*** Recorded data
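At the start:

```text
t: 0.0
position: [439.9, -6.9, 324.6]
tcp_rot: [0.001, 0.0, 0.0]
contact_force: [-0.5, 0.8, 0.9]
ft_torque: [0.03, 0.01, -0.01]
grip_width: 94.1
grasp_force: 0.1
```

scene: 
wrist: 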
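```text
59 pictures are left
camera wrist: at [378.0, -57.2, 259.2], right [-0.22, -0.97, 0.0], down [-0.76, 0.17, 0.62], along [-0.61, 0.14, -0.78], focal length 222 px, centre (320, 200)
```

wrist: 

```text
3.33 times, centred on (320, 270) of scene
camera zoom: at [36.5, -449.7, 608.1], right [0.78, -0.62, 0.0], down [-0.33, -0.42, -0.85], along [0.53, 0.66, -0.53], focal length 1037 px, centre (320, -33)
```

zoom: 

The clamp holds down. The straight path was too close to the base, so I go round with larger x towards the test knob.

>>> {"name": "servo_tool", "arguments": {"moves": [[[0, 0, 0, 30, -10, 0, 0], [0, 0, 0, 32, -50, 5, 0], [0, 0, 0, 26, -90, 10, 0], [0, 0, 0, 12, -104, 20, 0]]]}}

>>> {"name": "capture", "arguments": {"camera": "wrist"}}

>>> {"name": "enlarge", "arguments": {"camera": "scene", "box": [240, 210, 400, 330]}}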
******
*What you need to do:* Repeat the whole listing exactly, keeping every line intact.

*Response to the exercise:*
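At the start:

```text
t: 0.0
position: [439.9, -6.9, 324.6]
tcp_rot: [0.001, 0.0, 0.0]
contact_force: [-0.5, 0.8, 0.9]
ft_torque: [0.03, 0.01, -0.01]
grip_width: 94.1
grasp_force: 0.1
```

scene: 
wrist: 
```text
59 pictures are left
camera wrist: at [378.0, -57.2, 259.2], right [-0.22, -0.97, 0.0], down [-0.76, 0.17, 0.62], along [-0.61, 0.14, -0.78], focal length 222 px, centre (320, 200)
```

wrist: 

```text
3.33 times, centred on (320, 270) of scene
camera zoom: at [36.5, -449.7, 608.1], right [0.78, -0.62, 0.0], down [-0.33, -0.42, -0.85], along [0.53, 0.66, -0.53], focal length 1037 px, centre (320, -33)
```

zoom: 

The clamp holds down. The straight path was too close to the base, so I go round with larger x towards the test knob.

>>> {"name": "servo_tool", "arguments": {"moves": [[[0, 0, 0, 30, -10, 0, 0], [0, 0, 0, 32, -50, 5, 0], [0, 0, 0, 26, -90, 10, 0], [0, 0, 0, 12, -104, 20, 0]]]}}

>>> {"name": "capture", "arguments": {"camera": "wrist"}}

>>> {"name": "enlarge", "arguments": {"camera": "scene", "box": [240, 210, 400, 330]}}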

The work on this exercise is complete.